Hi there, I’m really new at this and was wondering…my mortgage rate is sitting at prime -.90. And to lock in I’m looking at 4.79% (5 years). Friends have said I would be crazy to lock in when I’m only paying 2.6% right now but I’m worried about missing the 4.79% rate and then the rates go back up? I looked up the history of mortgage rates in canada over the past 50 years and there’s not many times when it was under 6% for a 5 year term. I plan on staying at my house for a while…. should I wait or lock in?

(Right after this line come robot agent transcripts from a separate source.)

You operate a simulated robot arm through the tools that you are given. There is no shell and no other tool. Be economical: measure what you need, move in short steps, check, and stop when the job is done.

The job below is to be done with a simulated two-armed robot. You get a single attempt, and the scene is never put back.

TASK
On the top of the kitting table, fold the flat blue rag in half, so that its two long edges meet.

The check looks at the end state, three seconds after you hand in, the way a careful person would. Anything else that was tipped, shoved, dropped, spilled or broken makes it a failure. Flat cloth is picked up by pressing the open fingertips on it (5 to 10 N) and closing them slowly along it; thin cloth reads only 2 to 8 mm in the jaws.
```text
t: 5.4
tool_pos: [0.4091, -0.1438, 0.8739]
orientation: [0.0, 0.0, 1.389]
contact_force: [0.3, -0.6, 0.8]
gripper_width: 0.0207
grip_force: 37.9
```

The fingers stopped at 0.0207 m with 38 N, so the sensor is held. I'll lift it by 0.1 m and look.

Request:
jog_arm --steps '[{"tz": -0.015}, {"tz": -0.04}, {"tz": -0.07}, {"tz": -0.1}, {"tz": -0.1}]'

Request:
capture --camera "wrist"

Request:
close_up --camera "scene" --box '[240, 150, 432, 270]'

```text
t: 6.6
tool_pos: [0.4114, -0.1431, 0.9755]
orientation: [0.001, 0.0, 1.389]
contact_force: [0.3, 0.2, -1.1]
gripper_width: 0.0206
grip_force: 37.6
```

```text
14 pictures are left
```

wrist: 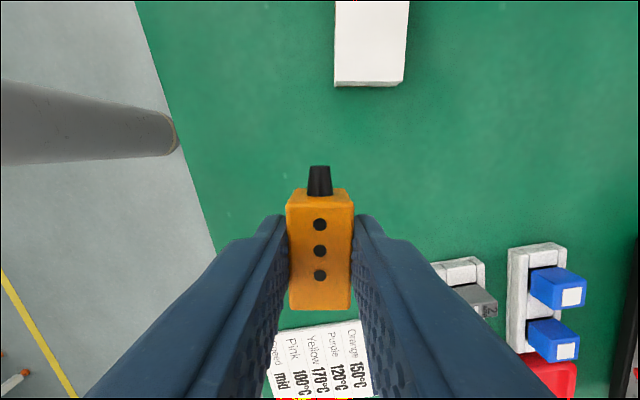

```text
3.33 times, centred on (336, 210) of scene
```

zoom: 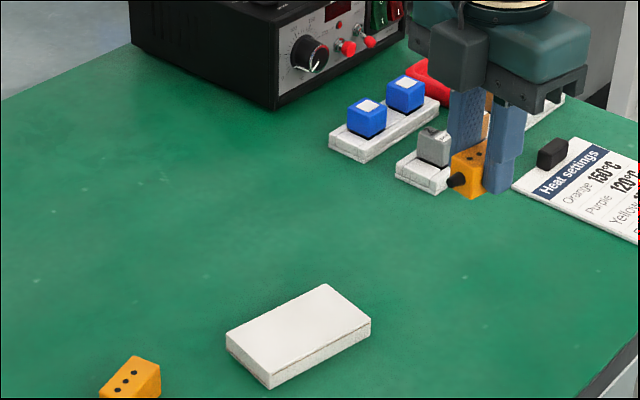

Fern you should probably talk to a mortgage planner or bank representative. It is hard for anyone to make a recommendation for you based just on that information.
Jenny
Fern, I am no expert and hoping you would get more responses. My situation is a touch similar (I don’t have your awesome variable rate). I was offered 4.99 for 5 ys fixed, but at this late stage of the game considering switching TODAY from 6 months at 4.3% convertible to a variable +0.8 closed at TD (I know RBC is offering +0.6, I don’t want to change banks).
It is my understanding it would be better for me to get a few months at a rate of 4% or less to attack my mortgage for even a brief time, even for a few months of payments, and PAY ATTENTION to the news for a B of C increase, instead of locking in right now 4.99. I would think if I was offered 4.99 now, if the B of C rates come down today and maybe one more time, I have a chance of getting a 5 yr fixed rate of AT LEAST 4.99 or lower at the time I’m ready to lock in (in a few months or next year). Busier people with families may not have the time to follow rates and for them it may be better to lock in. I don’t know what your situation is, as Jenny mentioned. I hope my understanding is correct for switching to variable, looking at the big picture thing, and try to catch a good 5 year rate on the way up.